Pero non mi destar : deh ! parla basso.

« Le sommeil m’est doux, mais il m’est plus doux encore d’être de pierre ; car tout le temps que durera notre honte et notre deuil, ce me sera une fortune de ne pas voir et de ne pas sentir. Ne m’éveille donc pas. Ah ! parle bas ! »

Maintenant peut-être dira-t-on qu’il faut être la déesse de la Nuit elle-même pour dormir dans l’attitude impossible que Michel-Ange a donnée à sa statue ; mais Michel-Ange était bien homme à s’inquiéter, lui, du possible ou de l’impossible ! ce qu’il lui fallait, à lui, c’étaient de ces torses tourmentés qui laissaient voir toute la charpente humaine, et qui prouvaient que, à l’instar de Prométhée, il pouvait créer son semblable. Les hommes d’une certaine taille ne doivent pas être soumis au compas et à l’équerre ; il faut les regarder comme ils veulent être vus, par la terre et par le ciel, d’en bas et d’en haut.

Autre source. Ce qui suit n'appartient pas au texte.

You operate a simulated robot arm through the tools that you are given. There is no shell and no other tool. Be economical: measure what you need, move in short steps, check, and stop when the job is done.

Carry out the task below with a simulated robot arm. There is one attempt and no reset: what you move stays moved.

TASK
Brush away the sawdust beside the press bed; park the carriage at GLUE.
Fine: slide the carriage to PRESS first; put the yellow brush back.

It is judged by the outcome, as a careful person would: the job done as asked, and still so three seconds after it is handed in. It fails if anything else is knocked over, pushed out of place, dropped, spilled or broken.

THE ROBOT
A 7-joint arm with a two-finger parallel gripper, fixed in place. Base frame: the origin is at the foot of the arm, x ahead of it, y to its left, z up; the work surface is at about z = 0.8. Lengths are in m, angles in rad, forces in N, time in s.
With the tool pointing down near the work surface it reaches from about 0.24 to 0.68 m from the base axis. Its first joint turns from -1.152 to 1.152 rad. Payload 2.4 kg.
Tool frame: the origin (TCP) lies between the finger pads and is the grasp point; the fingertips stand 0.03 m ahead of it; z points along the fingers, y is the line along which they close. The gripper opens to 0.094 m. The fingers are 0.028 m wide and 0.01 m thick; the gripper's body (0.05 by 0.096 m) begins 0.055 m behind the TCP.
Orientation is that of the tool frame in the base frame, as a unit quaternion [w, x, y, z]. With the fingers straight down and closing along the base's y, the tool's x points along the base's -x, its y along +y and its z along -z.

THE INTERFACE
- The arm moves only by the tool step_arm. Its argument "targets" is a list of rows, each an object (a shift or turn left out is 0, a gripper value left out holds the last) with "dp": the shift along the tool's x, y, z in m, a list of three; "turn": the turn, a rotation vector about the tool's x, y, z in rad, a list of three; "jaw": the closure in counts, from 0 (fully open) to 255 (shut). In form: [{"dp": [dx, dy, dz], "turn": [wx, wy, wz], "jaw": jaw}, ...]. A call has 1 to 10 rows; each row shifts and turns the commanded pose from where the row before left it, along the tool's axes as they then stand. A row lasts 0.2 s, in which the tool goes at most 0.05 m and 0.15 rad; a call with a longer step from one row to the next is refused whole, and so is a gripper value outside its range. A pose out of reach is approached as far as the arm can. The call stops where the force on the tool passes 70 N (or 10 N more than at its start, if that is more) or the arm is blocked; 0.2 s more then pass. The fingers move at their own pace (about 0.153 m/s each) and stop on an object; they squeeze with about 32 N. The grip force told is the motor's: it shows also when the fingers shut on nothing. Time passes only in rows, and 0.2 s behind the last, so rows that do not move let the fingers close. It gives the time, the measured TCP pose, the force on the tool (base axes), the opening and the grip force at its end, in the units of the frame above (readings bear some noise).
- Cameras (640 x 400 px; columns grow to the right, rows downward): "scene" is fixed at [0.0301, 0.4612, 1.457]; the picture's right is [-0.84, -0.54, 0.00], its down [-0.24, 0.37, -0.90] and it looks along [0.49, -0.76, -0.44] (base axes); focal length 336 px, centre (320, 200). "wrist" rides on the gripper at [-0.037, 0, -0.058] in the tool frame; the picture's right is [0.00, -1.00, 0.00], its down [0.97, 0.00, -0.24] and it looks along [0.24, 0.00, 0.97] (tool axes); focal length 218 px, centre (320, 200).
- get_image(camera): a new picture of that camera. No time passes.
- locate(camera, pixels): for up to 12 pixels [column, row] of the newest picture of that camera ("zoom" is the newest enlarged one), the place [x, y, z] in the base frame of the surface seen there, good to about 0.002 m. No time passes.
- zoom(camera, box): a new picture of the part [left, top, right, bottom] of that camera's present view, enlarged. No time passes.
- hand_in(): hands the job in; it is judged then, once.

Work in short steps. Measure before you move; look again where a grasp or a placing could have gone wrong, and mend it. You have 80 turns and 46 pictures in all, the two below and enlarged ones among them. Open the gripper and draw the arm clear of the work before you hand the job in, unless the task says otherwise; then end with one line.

Il y a encore dans la même chapelle une Vierge et un Enfant Jésus qui peuvent aussi bien être une Latone et un Apollon, une Sémélé et un Bacchus, une Alcmène et un Hercule. Michel-Ange était le sculpteur païen par excellence ; son Mose in vincoli est un Jupiter Olympien ; son Christ de la Sixtine, un Apollon Vengeur.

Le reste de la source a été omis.